Instructions for the task. Output exactly the lines from the first one down to the line containing "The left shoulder", inclusive.

Dataset excerpt.
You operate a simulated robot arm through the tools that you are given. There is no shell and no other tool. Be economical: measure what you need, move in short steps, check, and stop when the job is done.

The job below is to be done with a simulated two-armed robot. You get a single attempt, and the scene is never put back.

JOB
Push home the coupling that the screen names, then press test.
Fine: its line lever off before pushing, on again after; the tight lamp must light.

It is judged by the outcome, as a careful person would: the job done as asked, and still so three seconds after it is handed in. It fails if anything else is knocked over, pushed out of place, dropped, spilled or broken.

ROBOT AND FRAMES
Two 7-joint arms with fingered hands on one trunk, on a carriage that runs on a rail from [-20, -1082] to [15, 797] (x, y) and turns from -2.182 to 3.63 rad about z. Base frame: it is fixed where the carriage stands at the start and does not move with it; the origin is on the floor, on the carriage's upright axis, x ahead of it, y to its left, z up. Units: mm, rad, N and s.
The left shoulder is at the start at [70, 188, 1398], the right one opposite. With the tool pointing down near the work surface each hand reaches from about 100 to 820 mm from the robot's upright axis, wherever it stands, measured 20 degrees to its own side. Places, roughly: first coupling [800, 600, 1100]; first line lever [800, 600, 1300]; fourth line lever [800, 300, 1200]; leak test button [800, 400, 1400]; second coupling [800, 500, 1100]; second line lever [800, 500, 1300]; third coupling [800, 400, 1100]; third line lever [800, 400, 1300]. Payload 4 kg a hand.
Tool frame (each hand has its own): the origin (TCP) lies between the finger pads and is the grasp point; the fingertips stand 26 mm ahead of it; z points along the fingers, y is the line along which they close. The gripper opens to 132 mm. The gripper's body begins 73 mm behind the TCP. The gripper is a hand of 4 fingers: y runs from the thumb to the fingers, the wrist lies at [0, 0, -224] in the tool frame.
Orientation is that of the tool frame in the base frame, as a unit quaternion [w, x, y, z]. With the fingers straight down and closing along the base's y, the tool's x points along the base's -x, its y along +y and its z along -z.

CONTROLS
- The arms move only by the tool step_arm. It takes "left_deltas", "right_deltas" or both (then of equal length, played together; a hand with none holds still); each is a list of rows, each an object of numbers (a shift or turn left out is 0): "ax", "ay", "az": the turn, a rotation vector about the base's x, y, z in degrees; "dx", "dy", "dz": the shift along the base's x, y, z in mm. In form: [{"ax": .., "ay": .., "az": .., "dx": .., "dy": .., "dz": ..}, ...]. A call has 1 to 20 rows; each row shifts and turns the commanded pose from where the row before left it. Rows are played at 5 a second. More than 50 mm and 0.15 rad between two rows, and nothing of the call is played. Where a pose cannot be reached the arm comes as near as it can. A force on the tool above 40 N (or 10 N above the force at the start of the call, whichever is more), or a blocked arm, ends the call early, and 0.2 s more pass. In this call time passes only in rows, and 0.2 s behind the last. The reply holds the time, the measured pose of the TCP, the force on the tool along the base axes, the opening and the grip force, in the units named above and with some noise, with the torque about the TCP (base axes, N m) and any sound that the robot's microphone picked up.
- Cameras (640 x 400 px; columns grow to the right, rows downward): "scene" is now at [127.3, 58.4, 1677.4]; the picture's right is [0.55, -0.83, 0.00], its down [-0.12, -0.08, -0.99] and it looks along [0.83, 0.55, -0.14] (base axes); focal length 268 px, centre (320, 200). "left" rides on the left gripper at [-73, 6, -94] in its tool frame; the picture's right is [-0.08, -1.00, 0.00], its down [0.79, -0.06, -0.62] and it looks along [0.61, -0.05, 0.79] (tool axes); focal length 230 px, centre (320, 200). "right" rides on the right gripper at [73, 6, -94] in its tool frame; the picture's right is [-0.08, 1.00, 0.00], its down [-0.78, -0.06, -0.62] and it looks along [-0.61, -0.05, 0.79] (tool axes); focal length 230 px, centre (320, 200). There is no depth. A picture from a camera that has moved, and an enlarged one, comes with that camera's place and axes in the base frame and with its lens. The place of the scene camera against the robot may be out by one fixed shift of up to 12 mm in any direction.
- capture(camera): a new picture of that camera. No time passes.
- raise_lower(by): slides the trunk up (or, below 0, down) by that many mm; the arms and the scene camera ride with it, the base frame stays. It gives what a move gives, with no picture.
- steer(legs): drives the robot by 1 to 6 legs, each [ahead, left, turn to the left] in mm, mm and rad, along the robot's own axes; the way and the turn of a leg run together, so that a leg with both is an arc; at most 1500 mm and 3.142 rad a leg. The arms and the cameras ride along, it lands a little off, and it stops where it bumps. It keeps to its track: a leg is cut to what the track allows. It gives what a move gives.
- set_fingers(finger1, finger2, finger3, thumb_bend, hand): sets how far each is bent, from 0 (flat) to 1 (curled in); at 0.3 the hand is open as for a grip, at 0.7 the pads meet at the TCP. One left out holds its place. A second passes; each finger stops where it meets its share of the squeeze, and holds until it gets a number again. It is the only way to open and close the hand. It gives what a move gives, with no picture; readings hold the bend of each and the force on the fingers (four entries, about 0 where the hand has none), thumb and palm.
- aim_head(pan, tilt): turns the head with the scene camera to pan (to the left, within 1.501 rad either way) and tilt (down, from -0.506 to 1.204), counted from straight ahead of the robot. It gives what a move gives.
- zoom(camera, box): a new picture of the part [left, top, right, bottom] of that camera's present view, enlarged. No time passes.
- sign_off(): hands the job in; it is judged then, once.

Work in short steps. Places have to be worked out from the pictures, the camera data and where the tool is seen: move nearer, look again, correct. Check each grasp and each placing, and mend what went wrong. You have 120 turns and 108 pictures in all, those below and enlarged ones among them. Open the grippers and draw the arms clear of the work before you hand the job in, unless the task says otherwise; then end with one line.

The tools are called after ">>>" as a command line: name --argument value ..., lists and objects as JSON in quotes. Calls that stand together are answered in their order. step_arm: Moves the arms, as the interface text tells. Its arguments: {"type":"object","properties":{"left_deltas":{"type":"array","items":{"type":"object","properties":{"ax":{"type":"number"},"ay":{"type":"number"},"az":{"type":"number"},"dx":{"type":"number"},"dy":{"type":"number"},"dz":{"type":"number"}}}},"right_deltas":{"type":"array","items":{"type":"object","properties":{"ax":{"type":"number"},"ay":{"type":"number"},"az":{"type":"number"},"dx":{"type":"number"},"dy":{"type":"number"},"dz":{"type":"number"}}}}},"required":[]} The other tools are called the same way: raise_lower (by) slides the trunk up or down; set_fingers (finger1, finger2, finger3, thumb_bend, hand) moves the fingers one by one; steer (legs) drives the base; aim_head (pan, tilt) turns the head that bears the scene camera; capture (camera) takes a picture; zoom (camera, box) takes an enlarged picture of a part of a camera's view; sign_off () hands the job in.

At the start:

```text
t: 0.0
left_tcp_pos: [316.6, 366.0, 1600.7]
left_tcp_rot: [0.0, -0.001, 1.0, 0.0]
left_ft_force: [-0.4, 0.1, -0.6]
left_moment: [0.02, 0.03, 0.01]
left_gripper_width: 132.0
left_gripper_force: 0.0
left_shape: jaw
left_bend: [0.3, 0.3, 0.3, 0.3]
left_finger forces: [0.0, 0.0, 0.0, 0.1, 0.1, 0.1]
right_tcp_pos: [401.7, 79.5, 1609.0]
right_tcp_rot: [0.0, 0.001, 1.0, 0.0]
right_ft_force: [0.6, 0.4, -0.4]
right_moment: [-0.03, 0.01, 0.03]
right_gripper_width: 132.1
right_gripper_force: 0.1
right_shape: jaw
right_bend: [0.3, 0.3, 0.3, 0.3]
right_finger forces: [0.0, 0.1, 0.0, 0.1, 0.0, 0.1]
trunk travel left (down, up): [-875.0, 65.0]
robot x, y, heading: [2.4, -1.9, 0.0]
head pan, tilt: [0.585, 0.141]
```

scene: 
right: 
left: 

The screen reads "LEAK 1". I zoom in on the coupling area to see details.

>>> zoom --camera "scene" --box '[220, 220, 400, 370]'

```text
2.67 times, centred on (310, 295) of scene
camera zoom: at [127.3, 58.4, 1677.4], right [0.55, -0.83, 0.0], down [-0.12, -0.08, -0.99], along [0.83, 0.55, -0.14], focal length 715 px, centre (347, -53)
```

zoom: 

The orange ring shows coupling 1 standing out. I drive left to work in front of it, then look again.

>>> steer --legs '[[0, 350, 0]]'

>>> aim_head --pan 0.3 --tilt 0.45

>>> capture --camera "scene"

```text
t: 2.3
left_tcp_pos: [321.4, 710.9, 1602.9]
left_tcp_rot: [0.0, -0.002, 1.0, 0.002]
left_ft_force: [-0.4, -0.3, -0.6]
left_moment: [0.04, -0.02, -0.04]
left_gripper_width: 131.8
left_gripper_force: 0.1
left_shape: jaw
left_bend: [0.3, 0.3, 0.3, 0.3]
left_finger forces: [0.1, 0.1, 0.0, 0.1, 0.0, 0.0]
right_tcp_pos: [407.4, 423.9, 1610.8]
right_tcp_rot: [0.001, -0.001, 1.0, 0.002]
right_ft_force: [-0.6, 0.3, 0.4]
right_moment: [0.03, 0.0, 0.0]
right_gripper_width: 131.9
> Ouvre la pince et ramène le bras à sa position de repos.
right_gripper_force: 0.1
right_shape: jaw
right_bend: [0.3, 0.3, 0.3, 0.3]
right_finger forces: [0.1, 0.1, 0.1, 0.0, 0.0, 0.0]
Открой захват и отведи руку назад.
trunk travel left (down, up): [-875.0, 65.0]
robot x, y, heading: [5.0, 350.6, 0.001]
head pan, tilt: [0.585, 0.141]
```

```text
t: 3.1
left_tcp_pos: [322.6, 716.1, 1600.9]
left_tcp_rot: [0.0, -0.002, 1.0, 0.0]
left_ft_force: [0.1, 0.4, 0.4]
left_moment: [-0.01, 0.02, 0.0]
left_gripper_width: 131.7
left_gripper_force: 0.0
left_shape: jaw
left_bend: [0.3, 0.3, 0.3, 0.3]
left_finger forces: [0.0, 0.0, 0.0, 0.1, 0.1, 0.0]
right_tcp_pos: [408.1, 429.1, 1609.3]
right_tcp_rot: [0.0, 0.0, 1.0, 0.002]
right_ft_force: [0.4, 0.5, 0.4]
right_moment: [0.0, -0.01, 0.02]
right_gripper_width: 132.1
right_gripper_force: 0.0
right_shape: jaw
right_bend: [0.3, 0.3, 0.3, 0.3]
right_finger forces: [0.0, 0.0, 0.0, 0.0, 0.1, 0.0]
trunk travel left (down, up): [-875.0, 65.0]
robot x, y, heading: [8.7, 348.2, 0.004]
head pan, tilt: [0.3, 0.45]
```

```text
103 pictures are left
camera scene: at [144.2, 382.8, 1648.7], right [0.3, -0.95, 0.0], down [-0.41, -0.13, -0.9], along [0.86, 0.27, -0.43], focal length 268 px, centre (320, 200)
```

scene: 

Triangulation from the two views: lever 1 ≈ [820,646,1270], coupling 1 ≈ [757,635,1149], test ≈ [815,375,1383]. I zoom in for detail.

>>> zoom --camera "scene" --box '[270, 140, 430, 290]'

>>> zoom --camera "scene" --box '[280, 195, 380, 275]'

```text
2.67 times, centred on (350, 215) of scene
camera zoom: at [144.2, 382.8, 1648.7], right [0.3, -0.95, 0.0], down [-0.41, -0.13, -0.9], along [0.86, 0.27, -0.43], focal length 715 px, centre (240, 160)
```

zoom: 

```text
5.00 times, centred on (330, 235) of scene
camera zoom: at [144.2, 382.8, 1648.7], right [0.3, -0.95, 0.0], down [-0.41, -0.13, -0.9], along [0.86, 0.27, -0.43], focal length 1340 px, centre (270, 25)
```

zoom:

Problem solution.
You operate a simulated robot arm through the tools that you are given. There is no shell and no other tool. Be economical: measure what you need, move in short steps, check, and stop when the job is done.

The job below is to be done with a simulated two-armed robot. You get a single attempt, and the scene is never put back.

JOB
Push home the coupling that the screen names, then press test.
Fine: its line lever off before pushing, on again after; the tight lamp must light.

It is judged by the outcome, as a careful person would: the job done as asked, and still so three seconds after it is handed in. It fails if anything else is knocked over, pushed out of place, dropped, spilled or broken.

ROBOT AND FRAMES
Two 7-joint arms with fingered hands on one trunk, on a carriage that runs on a rail from [-20, -1082] to [15, 797] (x, y) and turns from -2.182 to 3.63 rad about z. Base frame: it is fixed where the carriage stands at the start and does not move with it; the origin is on the floor, on the carriage's upright axis, x ahead of it, y to its left, z up. Units: mm, rad, N and s.
The left shoulder is at the start at [70, 188, 1398], the right one opposite. With the tool pointing down near the work surface each hand reaches from about 100 to 820 mm from the robot's upright axis, wherever it stands, measured 20 degrees to its own side. Places, roughly: first coupling [800, 600, 1100]; first line lever [800, 600, 1300]; fourth line lever [800, 300, 1200]; leak test button [800, 400, 1400]; second coupling [800, 500, 1100]; second line lever [800, 500, 1300]; third coupling [800, 400, 1100]; third line lever [800, 400, 1300]. Payload 4 kg a hand.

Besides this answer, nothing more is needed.